Non si fermavano e pensavano fossi stanco ma il rugby mi ha allenato a dare tutto, specie all’ultimo. Li stavo tallonando e non pensavano ci fosse qualcuno che li avrebbe inseguiti.
volta arrivato vicino a loro sono riuscito a placcare entrambi. Nel mentre, ero a telefono coi carabinieri e una volta placcati loro si sono arresi, sicuramente pensavano fossi un agente.
Dal placcaggio all’arrivo dei carabinieri è passato pochissimo. I ladri erano ladri seriali e pericolosi, con un contorno poco piacevole.
Dopo sono venuto a sapere che potevano avere qualcosa in tasca di pericoloso. Una volta placcati, però, non hanno avuto l’idea di reagire, forse perché erano impauriti e non arrabbiati verso di me”.
Le forze dell’ordine cosa ti hanno detto? Di rifarlo in futuro o di evitare?
“Erano stati contenti e orgogliosi, ma quando stavo in macchina volevano offrirmi di tutto. Sono stato accompagnato con la macchina dei carabinieri in caserma e lì mi hanno elogiato per ciò che ho fatto.
Quando sono stato accompagnato in commissariato, ero felice per i tanti elogi e nell’elogio sono risaliti al fatto che sono un rugbista.
Poi mi hanno detto va bene perché sei tu, allenato e con questo portamento, ma mi hanno detto che ho fatto qualcosa di unico che a Parma o in Italia non succedono queste cose.
Sono più le volte che le persone fanno le indifferenti, hanno apprezzato ciò che ho fatto ma mi hanno consigliato di evitare di fare queste cose in futuro, visto che sono molto pericolose.
Mi hanno detto: sicuramente ti ritroverai in queste situazioni ma ti consigliamo di starne fuori perché non si è preparati per tali situazioni. Pure se fosse andata male, però, lo avrei rifatto altre 200 volte perché c’è troppa indifferenza e poca empatia.
Vedo solo maranza, baby gang e persone senza educazione, io ho avuto la fortuna di crescere in un mondo pulito e con valori ed educazione che non sono affatto scontati.
Credo in una vita esterna alla nostra e penso qualcuno dall’alto mi stia sostenendo, sia per com’è andata bene a me, sia per la vita personale che quella professionale”.

Un appello ai giovani, perché dovrebbero preferire il rugby ad altri sport?

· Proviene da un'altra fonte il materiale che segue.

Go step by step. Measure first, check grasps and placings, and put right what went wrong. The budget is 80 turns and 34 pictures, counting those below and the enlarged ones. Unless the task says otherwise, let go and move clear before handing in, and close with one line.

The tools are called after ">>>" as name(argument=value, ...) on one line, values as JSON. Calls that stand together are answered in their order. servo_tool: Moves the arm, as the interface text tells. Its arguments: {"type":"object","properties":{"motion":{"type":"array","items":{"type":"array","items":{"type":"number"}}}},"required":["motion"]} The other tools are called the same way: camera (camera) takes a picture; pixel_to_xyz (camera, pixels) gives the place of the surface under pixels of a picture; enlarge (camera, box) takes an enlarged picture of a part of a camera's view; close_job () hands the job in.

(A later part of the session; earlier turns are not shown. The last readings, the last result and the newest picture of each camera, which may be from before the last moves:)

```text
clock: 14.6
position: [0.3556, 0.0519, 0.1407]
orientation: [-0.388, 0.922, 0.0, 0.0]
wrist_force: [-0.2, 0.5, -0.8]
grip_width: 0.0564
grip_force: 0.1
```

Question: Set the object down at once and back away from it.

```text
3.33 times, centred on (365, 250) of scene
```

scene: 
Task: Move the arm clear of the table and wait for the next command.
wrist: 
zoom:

“Penso sia uno sport che in un giusto contesto dia la possibilità di diventare guerrieri di vita.
Prima non ero una testa tranquillissima e la guerra in testa cell’ho ancora ma, da una parte, il rugby mi ha aiutato a dosare le energie e stare insieme ai compagni di squadra, dove dovevo essere la migliore versione di me stesso.
Non prendiamo tanti soldi come i calciatori, ma anche nel rugby dove sono ci sono più soldi che girano è più difficile essere se stessi.
Consiglio ai giovani di iniziare a giocare perché è uno sport con principi che altri sport non danno.
Il terzo tempo è importantissimo, giacché il valore umano e sportivo di questo sport emerge anche dopo che ce ne siamo date sul campo.
Consiglio a tutti i giovani di avere sempre piani B, C e D, anche se sto nel rugby non mi escluderò mai niente.
Se uno si fa male o litiga col procuratore ci si trova senza squadra e tutto va all’aria.
Quindi altri piani sono fondamentali per dare la possibilità di puntare sul rugby, ma anche su altri settori se non vanno le cose”.

Hai qualche cosa che ti tieni dentro e che vorresti dire?
“Probabilmente, tornerò in Australia ma lascio le porte aperte anche per l’Europa e, perché no anche tornare in Italia.
A Civitavecchia voglio salutare delle persone: Andrea Gargiullo, si occupa di tutto al Centumcellae , un saluto a tutto lo staff, compresi le colonne portanti Claudia Olivieri e Alessandra Padelli.
Sono stati tutti bravissimi al mio fianco in un momento difficile. Voglio lasciarti un’esclusiva, il mio record sui 100 metri piani è da aggiornare, visto che ora è di 10,50 secondi pari pari, mentre il record precedente era di 10,96.
Un ringraziamento speciale anche a voi di Talk City, che mi avete trasmesso dal primo articolo buone vibrazioni a livello di etica professionale.
Voglio chiudere dicendo grazie mamma e papa, ma anche a tutte le persone che mi hanno sempre sostenuto e voluto bene come mio fratello e la mia sorellina piccola, ma senza dimenticare un saluto speciale al mio procuratore”.